You can within theism try T.E for theological problems, but not God of the gaps, since your objection can be put to your belief in return too.
If you want to attack T.E through science, then be my guest, at that point, a God of the gaps because irrelevant as an objection, since you are open to it one way or the other as well. You would have to object within the confines of evolution science and form there, the evidence is the best guide, you either be convinced or not, though I hope its the former and not the latter.
If you remember our last argument, I clearly said that I WAS NOT advocating for T.E. Only evolution.
If God chose? That is contingency on the highest degree. It is essentially the same as how an Arminian deals with predestination. That God looked through time, saw the outcome and THEN made a decision.
Here is your problem, you are taking the atheist definition of evolution and applying to it to T.E, are you okay?
Under the case of T.E, God didn;t saw the outcome, God willed the outcome. In this case evolution is not random at all, it is guided. So if God chooses man, he doesn't chooses it over a canary or a hippo, just because he liked to.
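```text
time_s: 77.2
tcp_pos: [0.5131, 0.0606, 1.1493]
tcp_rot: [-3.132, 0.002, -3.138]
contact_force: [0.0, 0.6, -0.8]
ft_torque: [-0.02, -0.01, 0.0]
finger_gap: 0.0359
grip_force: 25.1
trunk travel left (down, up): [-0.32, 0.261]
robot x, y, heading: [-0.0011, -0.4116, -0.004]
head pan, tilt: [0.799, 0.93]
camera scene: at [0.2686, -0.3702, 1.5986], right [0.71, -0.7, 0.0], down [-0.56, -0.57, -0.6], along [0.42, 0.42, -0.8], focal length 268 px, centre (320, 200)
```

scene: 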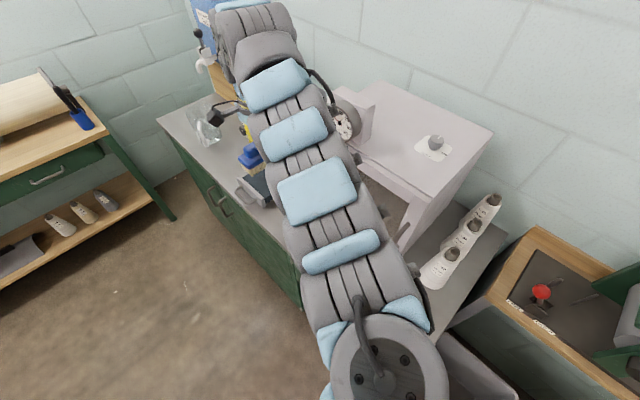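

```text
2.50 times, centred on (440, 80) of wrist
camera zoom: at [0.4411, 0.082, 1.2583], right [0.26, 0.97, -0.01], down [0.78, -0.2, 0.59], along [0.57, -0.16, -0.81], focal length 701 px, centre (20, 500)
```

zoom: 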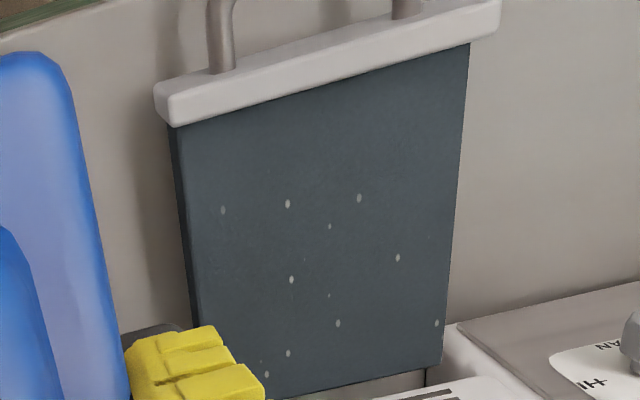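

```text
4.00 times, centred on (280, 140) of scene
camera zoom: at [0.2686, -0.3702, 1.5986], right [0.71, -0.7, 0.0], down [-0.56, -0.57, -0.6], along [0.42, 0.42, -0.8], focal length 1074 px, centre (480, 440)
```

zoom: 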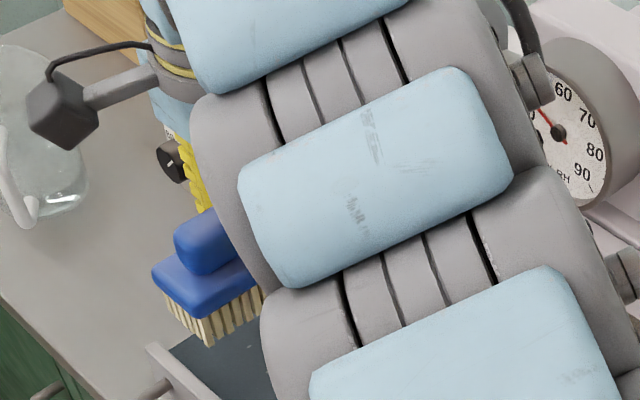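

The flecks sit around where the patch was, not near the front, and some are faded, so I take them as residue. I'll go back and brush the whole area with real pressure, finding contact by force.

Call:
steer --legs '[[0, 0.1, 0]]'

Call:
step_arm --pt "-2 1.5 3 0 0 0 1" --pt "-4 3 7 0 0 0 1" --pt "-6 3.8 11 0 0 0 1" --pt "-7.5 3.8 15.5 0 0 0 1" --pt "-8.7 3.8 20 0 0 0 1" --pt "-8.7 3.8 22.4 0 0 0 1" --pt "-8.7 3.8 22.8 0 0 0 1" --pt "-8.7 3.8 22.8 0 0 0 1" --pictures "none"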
T.E carries the full implications of theology, it means that man was in God's mind since forever, and he chose evolution as the mechanism to derive life and therefore come to a time when man comes on the scene and therefore God can appoint him as he so well pleases. more on this below but this just shows why you talking past me, you assume T.E to be God knows what but I am sure its a heresy in your opinion, if you knew T.E you wouldn't even make this objection.
I think you have assumed the wrong idea of "chose" here. My implication was not that God chose among all the possibilities that were within his range because of the evolutionary randomness. I meant that the possibilities are a result of God's purpose and will, of which evolution is only a vessel of deliverance. If man was in God's mind since eternity, then God always knew how it would come to man and his choosing of man. The only point is how God decided to do it. I fail to see any contingency here. In Guided evolution, how could God be contingent since he already knows the outcome, his will is the outcome and therefore he guides evolutionary processes. The possibilities are not shaped by randomness, but by God, that is why is it called guided evolution. I am not specifically T.E anymore, but I would certainly like to defend this against strawmen or misinformed ideas.